Bei der JA war ein AfD-Parteibuch keine zwingende Voraussetzung. In der GD unter ihrem neuen Vorsitzenden Jean-Pascal Hohm ist das nun anders: Jedes Mitglied muss gemäß Paragraf 17 (4) der AfD-Satzung auch der Partei angehören und sich damit an die Vorgaben der Mutterpartei halten.
„Die Jugendorganisation unterhält keine organisatorische Bindung oder sonstige Loyalitätsbindung zu anderen Organisationen als der Partei“, heißt es darüber hinaus in Paragraf 2 des neuen Jugendstatuts (PDF). Die potenziell als Mitglieder infrage kommende U36-Gruppe innerhalb der AfD beträgt laut „Deutschlandfunk“ derzeit gut 10.000 Personen. Die JA habe nur rund 4.000 Mitglieder beherbergt.

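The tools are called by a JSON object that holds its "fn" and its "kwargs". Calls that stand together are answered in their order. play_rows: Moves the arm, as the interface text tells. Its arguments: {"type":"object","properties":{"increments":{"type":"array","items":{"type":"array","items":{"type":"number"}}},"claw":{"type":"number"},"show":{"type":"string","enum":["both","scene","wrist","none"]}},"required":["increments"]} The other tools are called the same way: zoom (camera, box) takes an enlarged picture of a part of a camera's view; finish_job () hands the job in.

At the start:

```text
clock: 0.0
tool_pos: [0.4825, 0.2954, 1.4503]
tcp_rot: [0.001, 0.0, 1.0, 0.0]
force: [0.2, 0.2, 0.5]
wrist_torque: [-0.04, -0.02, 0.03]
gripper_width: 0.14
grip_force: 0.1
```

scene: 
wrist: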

Ab sofort „im Dienst der Partei“ unterwegs
„Wir erwarten von der neuen Jugendorganisation, dass sie sich in den Dienst der Partei stellt“, bekräftigte am Wochenende auch Co-AfD-Chef Tino Chrupalla. Co-Bundessprecherin Alice Weidel nannte die GD schon kurz vor ihrer Gründung eine „Kaderschmiede für die Regierungsverantwortung“.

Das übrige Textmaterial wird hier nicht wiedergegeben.